The election is still not over – with Senate races in Arizona and Florida and governor’s races in Georgia and, again, the ever-conflicted Florida still too close to call – but the fallout has been swift. No sooner did Nancy “With the Laughing Face” Pelosi take to the mike for a victory speech last Tuesday as Dems no longer in disarray took the House from repudiated Repubs, then Beauregard himself, alias Jeff Sessions, was out as AG. Had to be. The House in Democratic hands means that Adam Schiff is chair of the House Intelligence Committee, formerly chaired by Trumpet champion Devin Nunes, who was so eager to suck up and deliver Russkie-gate info to El Presidente last year that he was found darting about the White House grounds.
On the “PBS NewsHour’s” Election Night coverage, Chris Buskirk, editor and publisher of American Greatness, called Schiff “a political hack,” to which syndicated columnist Mark Shields admirably shot back that Schiff wasn’t a hack, Nunes was the real hack.
Now days later, the reversal of democratic fortunes with a big and small “D” has got Donnie Two Scoops – who is really Donnie One Note, me, me, me, me, me – sweating out the “I” word (impeachment) when the only “I” word Nancy is interested in at the moment is “infrastructure.” That doesn’t mean that there won’t be further – another “I’ word – investigations.
Still, El Presidente’s paranoia knows no bounds, to say nothing of his sore loser attitude. His press conference – in which he kicked losing Repubs while they were down and sparred with the press, criticizing a question about white nationalism by PBS’ measured African-American White House correspondent Yamiche Alcindor as “racist” – was beyond bizarre. It reminded me of the famous exchange between President Richard M. Nixon and CBS’ then White House correspondent Dan Rather at the height of Watergate. On a presidential road trip that made a stop in Houston, native son Rather identified himself before a question as the audience applauded and booed. “Are you running for something?” the president quipped, pleased with himself. There was a beat as Rather absorbed the zinger and the audience’s applause. “No, sir, Mr. President, are you?” he shot back.
When NBC’s Peter Alexander tried to defend CNN’s Jim Acosta after he and Trump went toe-to-toe over whether or not the caravan of undocumented immigrants on the way to the border was an “invasion,” Trumpet opined that he wasn’t crazy about Alexander either, which drew nervous laughter. Trumpet is Nixon light.
No sooner was Sessions gone – and not without a certain bitterness as he made clear he was made to walk the plank – and an attack dog, Matt Whitaker, put in his place, then El Trumpo turned his venomous wrath on others. Those devastating wildfires in Democratic stronghold California? Mismanagement, Trump said. French President Emmanuel Macron’s gracious invitation to take part in the centennial Armistice Day events in Paris this past weekend? Manny’s call for a European Army to defend the continent from others, including America, was “very insulting,” Trump pouted. We can only imagine what he thought of Manny’s stirring defense of globalism, an inevitable rebuke to Trump himself.

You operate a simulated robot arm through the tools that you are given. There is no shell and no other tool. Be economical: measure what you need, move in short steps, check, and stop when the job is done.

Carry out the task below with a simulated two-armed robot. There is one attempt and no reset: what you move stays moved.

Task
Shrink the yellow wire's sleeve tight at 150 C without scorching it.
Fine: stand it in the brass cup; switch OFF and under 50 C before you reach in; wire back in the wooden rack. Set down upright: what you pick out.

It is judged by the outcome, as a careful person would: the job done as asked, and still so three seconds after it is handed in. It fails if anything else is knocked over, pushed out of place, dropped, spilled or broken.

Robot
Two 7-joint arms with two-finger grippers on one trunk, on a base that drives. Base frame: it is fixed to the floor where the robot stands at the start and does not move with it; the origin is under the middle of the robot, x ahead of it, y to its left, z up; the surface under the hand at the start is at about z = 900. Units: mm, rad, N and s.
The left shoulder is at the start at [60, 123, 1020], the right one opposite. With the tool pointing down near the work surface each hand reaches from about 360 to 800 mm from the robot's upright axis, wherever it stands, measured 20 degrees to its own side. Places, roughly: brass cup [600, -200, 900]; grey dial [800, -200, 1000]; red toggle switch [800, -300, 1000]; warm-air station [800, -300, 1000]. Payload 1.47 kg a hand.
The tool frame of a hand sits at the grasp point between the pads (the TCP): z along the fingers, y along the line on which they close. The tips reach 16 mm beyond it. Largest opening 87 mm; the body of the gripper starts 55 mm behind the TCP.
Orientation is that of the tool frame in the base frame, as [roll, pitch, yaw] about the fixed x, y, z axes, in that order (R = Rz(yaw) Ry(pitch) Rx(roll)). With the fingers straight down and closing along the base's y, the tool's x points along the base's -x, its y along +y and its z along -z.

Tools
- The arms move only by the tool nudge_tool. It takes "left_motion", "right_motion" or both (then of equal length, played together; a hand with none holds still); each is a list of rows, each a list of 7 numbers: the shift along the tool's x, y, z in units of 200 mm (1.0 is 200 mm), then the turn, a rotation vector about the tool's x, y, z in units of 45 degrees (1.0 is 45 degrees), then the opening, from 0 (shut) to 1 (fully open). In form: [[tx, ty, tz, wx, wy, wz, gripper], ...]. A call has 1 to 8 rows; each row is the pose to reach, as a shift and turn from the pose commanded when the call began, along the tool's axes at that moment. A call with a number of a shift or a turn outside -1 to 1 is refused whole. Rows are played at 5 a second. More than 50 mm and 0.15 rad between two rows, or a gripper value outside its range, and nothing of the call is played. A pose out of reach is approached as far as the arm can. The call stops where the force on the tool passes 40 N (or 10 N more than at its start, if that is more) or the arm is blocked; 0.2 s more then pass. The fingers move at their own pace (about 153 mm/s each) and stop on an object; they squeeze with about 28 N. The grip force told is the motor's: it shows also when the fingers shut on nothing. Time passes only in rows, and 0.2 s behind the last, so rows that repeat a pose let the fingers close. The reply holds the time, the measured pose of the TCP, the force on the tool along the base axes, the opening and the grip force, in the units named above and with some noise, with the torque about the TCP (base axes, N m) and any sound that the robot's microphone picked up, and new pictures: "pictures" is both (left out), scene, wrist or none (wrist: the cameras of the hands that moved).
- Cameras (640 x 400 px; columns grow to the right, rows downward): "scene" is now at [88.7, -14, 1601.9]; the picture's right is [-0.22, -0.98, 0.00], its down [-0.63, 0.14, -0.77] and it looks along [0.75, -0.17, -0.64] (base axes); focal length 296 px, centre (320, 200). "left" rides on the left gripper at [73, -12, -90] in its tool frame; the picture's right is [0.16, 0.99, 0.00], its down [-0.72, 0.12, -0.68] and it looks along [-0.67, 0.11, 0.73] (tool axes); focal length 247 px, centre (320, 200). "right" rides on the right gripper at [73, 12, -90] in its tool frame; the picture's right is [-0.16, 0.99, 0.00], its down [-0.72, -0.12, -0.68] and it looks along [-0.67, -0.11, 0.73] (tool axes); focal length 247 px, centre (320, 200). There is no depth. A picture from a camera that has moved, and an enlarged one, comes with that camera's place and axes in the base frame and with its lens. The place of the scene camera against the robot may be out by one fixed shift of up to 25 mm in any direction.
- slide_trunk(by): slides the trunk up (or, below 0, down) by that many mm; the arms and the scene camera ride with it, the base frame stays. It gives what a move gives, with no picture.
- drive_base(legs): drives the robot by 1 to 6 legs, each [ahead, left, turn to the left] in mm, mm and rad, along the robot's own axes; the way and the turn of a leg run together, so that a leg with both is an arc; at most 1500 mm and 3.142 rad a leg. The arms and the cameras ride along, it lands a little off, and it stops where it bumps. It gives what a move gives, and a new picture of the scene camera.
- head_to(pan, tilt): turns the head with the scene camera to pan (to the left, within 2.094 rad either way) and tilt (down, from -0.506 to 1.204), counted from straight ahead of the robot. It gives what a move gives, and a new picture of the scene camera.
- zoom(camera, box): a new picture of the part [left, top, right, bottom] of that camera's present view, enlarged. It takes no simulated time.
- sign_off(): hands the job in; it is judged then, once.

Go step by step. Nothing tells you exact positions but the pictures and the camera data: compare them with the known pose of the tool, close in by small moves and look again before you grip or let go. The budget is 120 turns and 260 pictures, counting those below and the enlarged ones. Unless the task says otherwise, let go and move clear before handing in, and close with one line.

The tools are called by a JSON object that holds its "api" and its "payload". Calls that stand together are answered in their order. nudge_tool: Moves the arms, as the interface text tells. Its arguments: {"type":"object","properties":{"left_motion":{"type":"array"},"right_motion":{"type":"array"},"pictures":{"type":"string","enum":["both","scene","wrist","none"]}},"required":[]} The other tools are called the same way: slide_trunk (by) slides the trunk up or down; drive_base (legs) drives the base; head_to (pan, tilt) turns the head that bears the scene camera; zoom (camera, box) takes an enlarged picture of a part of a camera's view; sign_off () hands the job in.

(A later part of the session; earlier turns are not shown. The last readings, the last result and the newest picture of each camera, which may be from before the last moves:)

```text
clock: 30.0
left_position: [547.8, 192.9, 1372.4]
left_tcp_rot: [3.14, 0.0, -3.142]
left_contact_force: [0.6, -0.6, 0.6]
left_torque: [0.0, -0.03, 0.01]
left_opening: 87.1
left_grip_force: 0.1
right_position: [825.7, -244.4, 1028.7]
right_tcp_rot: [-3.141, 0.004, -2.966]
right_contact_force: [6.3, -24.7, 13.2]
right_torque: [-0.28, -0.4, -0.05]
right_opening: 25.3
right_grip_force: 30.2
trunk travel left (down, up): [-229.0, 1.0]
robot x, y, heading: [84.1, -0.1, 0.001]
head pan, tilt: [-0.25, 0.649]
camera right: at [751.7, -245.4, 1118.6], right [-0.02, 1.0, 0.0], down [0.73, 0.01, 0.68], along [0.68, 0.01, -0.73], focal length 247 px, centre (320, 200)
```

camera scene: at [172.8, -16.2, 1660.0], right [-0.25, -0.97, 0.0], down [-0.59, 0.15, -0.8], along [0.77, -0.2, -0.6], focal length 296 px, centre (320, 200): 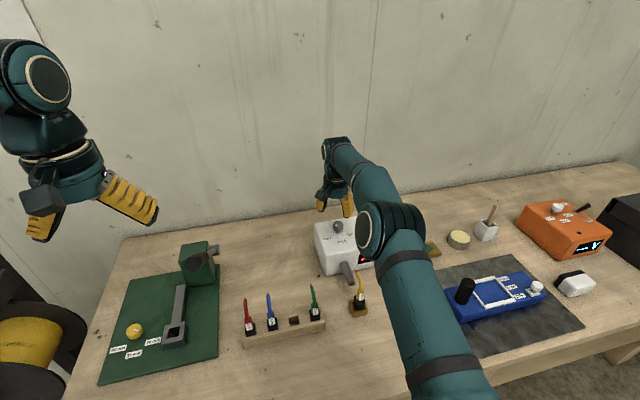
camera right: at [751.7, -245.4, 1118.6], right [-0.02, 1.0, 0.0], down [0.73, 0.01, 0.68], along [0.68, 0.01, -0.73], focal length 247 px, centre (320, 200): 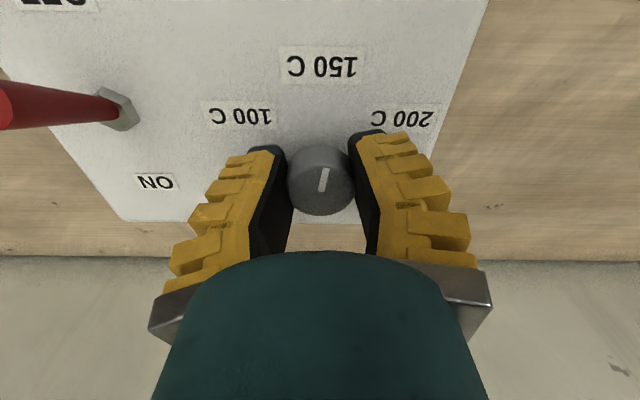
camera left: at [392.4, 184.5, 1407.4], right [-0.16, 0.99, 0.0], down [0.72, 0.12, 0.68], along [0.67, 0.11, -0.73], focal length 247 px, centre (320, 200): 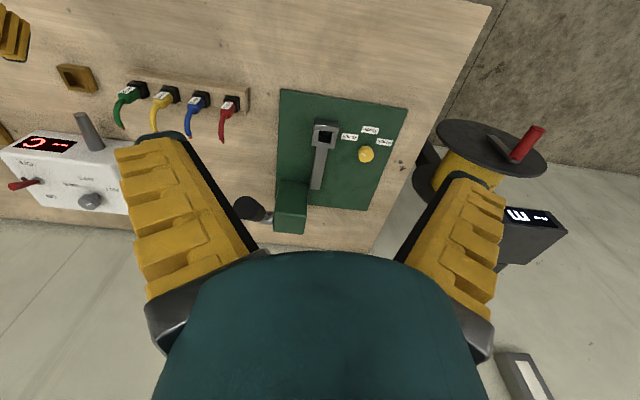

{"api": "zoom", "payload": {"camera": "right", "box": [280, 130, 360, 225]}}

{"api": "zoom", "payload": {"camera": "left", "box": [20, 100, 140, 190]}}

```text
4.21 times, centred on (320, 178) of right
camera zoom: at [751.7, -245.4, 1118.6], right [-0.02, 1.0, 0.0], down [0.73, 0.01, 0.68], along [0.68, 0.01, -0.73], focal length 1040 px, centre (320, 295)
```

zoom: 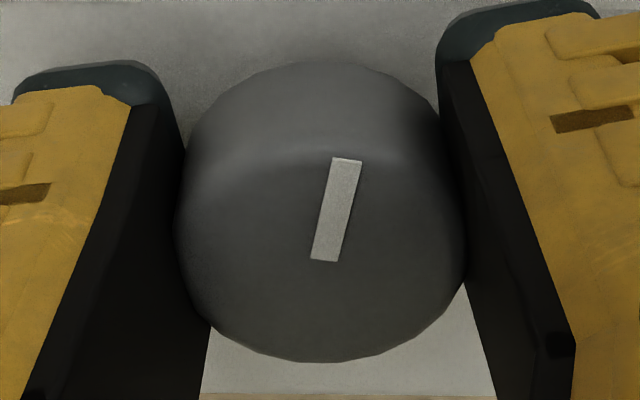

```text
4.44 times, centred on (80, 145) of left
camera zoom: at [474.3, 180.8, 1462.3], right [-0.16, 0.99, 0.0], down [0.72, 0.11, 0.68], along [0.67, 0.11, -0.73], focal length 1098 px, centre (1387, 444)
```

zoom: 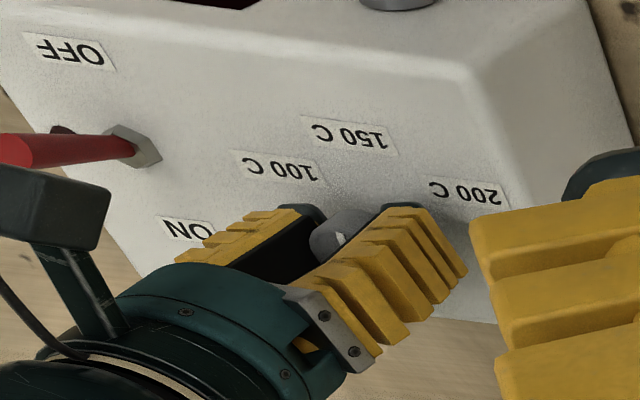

But he stepped in deep doo-doo “where poppies grow between the crosses, row on row.” (Apologies, John McCrae.) Trump cancelled a trip to an American military cemetery outside Paris, because it was – get this – raining. Posters immediately assumed it was a hair thing.
Speaking of hair, inquiring minds want to know when those cotton candy-haired cotillion queens are going to give up on Trumpet. Bubble-haired, bubble-brained and bobble-headed, they go on and on about how he tells it like it is, how the libs can’t take it, how he’s protecting Israel – which last time I looked wasn’t part of the U.S. and thus “America First” -- and the border. But he’s a guy who wouldn’t risk getting wet to honor men who 100 years ago fought in the muck amid mustard gas to protect the freedoms he so cavalierly manipulates.
Now 100 elected women are about to be sent into the political trenches in Washington D.C. Buskirk, again, cited a poll last Tuesday that said single women tend to vote Democratic and married women Republican, suggesting that Repubs were more family-minded. (Sure. Go with that.) Or maybe conservative women prefer to let men do the thinking for them. Maybe it’s part of being “protected,” you know the way the guys who shot up the Kroger’s grocery store and the Tree of Life synagogue and sent the pipe bombs to the Democratic leadership “protected” society.
When will these dames grow up? Men are mostly responsible for creating a brilliant civilization they seem hell-bent on destroying. I call that a wash. To these women, I say: You can’t expect a man to protect you. You have to protect yourself.
And to the new women of Congress, I add: Pack some hairspray along with your position papers, ladies.
I hear it comes in handy on rainy days.